Borchification of Networks

In this tutorial we will create a torch neural network and use the borchify functionality in alvis to turn it into a bayesian neural network. We will then train the two models on prediction on MNIST and see how they compare.

import matplotlib
matplotlib.use("Agg")
import matplotlib.pyplot as plt
import numpy as np
import torch
from torch.nn import Module
import torch.nn.functional as F

import borch
from borch import nn

Next we construct a fairly small torch CNN with batch normalisation after the first two convolutional layers:

class CNN(Module):
    """Four layer non-Bayesian neural network with two convolutional (and
    batch normalisation following each of these) and two fully connected
    layers."""
    def __init__(self, n_in, n_conv1, n_conv2, n_fc1, n_out):
        super().__init__()
        self.conv1 = torch.nn.Conv2d(n_in, n_conv1, kernel_size=5, stride=2)
        self.bn1 = torch.nn.BatchNorm2d(n_conv1)
        self.conv2 = torch.nn.Conv2d(n_conv1, n_conv2, kernel_size=5, stride=2)
        self.bn2 = torch.nn.BatchNorm2d(n_conv2)
        self.n_at_fc1 = 4 * 4 * n_conv2  # NB manually calculated
        self.fc1 = torch.nn.Linear(self.n_at_fc1, n_fc1)
        self.bn3 = torch.nn.BatchNorm1d(n_fc1)
        self.fc2 = torch.nn.Linear(n_fc1, n_out)
    def forward(self, x):
        h = self.bn1(F.relu(self.conv1(x)))
        h = self.bn2(F.relu(self.conv2(h)))
        h = self.bn3(F.relu(self.fc1(h.view(-1, self.n_at_fc1))))
        h = self.fc2(h)
        self.cls = borch.RandomVariable(borch.distributions.Categorical(logits=h))
        return h

By using borchify_network one can turn a torch network entierly bayesian it allows one to specify a posterior_creator that determines what posterior is used.

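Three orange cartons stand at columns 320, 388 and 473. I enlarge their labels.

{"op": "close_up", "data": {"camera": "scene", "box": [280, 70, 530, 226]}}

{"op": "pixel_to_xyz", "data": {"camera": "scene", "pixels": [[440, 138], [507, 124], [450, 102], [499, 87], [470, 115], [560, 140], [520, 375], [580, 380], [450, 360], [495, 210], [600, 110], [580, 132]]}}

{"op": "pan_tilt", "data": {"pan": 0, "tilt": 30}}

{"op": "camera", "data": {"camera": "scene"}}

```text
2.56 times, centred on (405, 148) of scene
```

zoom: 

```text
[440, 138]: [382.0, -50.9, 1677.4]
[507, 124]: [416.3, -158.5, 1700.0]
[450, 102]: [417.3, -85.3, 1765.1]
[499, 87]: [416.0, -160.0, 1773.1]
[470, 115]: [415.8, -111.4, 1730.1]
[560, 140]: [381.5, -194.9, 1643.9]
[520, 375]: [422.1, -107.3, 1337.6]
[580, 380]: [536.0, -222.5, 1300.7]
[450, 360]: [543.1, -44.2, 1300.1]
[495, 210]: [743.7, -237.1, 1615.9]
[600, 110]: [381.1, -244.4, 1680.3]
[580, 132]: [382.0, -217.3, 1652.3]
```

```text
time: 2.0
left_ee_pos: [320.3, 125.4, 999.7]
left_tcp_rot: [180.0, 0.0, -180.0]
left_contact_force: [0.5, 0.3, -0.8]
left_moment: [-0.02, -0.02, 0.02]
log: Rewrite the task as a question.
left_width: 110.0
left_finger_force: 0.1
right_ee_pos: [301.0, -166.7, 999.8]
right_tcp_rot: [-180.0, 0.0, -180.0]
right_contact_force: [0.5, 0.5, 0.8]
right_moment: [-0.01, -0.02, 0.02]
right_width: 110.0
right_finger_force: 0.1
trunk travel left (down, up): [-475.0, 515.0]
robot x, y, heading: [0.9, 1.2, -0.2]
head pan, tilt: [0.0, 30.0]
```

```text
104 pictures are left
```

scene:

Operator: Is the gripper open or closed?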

cnn = CNN(1, 10, 10, 100, 10)
bcnn = CNN(1, 10, 10, 100, 10)
bcnn = nn.borchify_network(
    bcnn,
    posterior_creator=borch.posterior.Automatic)
# NB borchify is not in-place

After instantiation, both the cnn and bcnn are frequentist networks, but borchifying the network we replace the torch.nn.modules with alvis.nn.modules. Note that we now have four times as many parameters as all weights/biases been in the cnn has been converted to normal distributions that each require both a loc and a scale, and furthermore, we both need a prior and `posterior distibution.

def total_params(net):
    return sum([sum(x.size()) for x in net.parameters()])


print(f"Total parameters in cnn:   {total_params(cnn)}")
print(f"Total parameters in bcnn: {total_params(bcnn)}")

Out:

Total parameters in cnn:   791
Total parameters in bcnn: 1342